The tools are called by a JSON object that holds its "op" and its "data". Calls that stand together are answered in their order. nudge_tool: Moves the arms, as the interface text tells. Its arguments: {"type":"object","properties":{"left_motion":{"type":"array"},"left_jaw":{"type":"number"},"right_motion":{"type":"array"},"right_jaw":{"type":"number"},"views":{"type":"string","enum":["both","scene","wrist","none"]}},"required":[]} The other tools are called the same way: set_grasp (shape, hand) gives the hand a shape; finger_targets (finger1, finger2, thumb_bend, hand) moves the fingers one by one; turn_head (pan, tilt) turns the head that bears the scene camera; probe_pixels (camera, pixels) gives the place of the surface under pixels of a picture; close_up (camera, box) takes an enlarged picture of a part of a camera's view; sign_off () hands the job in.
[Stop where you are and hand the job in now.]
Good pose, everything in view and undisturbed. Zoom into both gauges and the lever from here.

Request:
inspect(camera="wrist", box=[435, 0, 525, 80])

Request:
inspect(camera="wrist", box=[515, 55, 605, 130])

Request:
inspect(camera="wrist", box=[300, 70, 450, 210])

-- -- --

Problem set
[1] Retype the section of the extract provided that opens with "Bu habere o" and closes with "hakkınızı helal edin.".
[2] How does the extract provided go on? Write the next part.

Extract provided
-- -- --

O günden sonra kadere razı olup bir daha sesimi çıkarmadım. Bazen cihazlardan sinir bozucu sesler geliyordu. Koridorda gelip geçen görevlilere bağırıp çağırdığım halde duymazlıktan gelip, geçip gidiyorlardı. Hâlbuki sesi benim kadar onların da duyduğumdan emindim. Bu sinir bozucu sese niye katlanıyorlardı, anlam veremedim. Yapılacak iş cihazın yanına gelip düğmeye basmaktan ibaret. Bu kadar basit bir çözüm için kimse kapıyı açıp içeri girmiyorlardı.
Değişik zamanlarda gelen görevliler altımın üstümün temizliğini yapıyorlardı. Tiksinmeden, yüksünmeden vücudumu o yana bu yana evirip çevirerek ıslak bezle silip, kuru bezle kuruluyorlardı. Garibime giden, bu işi kadın ve erkeğin beraber yapmaları. Bir de ellerinin içiyle sırtıma vuruyorlardı. Yaptıkları hizmet, gösterilen ilgiden dolayı kendilerine ve hastane yönetimine teşekkür ederim.
Hemşirenin eylülün biri dediği günden sonra kaç gün geçti bilmiyorum. Aynı soruyu bir daha kimseye sormadım, soramadım. Bazen saati soruyordum. “ sabahın sekizi, gecenin onu” gibi yanıtlar alıyordum. Zaman mefhumu benim için bir muamma olduğu için aradan ne kadar zaman geçti bilmiyorum. Işıkların şakırdayarak ortalığı aydınlattığı bir saatte tansiyon ve şekerimi ölçmeye gelen hemşire;
--Salim Amca, büyük bir ihtimalle yarın seni çıkaracaklar. Dedi.
Bu habere o kadar çok sevindim ki;
--Hay ağzın bal yesin, ne güzel bir haber. Dedim. Başka bir şey konuşmadık.
Yarını merakla bekler oldum. Yarın ne zaman olacak? Gözümü sensörlü cam kapıdan ayırmıyordum. Sabah saatleri olsa gerek, iyi muhabbet ettiğimiz bir hemşire, sensörlü kapıyı açarak güler yüzüyle:
--Gözün aydın Salim Amca, bugün taburcusun. Benim nöbetim bitti, ben gidiyorum. Sana geçmiş olsun.
--Teşekkür ederim hemşire hanım. Bana çok iyi baktınız, hakkınızı helal edin.

-- -- --

Task-by-task outputs
[1]
Bu habere o kadar çok sevindim ki;
--Hay ağzın bal yesin, ne güzel bir haber. Dedim. Başka bir şey konuşmadık.
Yarını merakla bekler oldum. Yarın ne zaman olacak? Gözümü sensörlü cam kapıdan ayırmıyordum. Sabah saatleri olsa gerek, iyi muhabbet ettiğimiz bir hemşire, sensörlü kapıyı açarak güler yüzüyle:
--Gözün aydın Salim Amca, bugün taburcusun. Benim nöbetim bitti, ben gidiyorum. Sana geçmiş olsun.
--Teşekkür ederim hemşire hanım. Bana çok iyi baktınız, hakkınızı helal edin.

[2]
--Helal olsun, biz görevimizi yaptık.
--Allah sizlerin yardımcısı olsun. Allah’a emanet olun. Dedim, el sallayıp ayrıldı.
Bu haberden sonra dört gözle çıkış saatini beklemeye başladım. Uzun süren bir bekleyişten sonra özel kıyafetli, bir erkekle bir bayan görevli sensörlü kapıdan içeri girdi. Bayan görevli gönülleri okşayan bir sesle:
--Hadi bakalım Salim Amca, gidiyoruz, seni servise çıkaracağız. Dedi.
--Ben hazırım, gidelim. Dedim.
Karyolanın üstüne naylondan bir kafes geçirdiler. İkisi yatağın iki yanından tutarak sürmeye başladılar. Asansörden dışarı çıktığımızda uzun boylu genç birisi;
--Ben buradayım. Dedi.
Sesin kim olduğunu anlamaya fırsat bulamadan yanından geçtik. Erkek olan refakatçi;
--Oğlunu gördün mü? Dedi.
--Bakamadım ki, hemen geçtiniz, dedim.
Oğlumun doktor arkadaşının torpili ile özel bir odaya aldılar. Yanımda kimse yoktu. Yatar yatmaz başucumdaki tablodan burnuma oksijen, koluma bir şeyler bağladılar. Yattığım yerden de olsa pencereyi görebildiğim için Allah’a şükrettim. Tuvalet, banyo vardı ama ben yatağa mahkûmdum. Televizyonum vardı, ona da ayrı sevindim. Yoğun bakımdaki günlük bir bardak çorbadan sonra ilk defa tabldot yemek verdiler. Her gün üç öğün yemek veriliyordu. Yoğun bakımdaki açlıktan mıdır, yemekleri iştahla yiyordum. Refakatçi ve ziyaretçiye izin yok. Görevlilerden başka kimse odaya girmiyordu. Yoğun bakımda olduğu gibi her gün kolumdan kan alınıyor, tansiyon, şeker ve oksijen miktarı ölçülüyordu.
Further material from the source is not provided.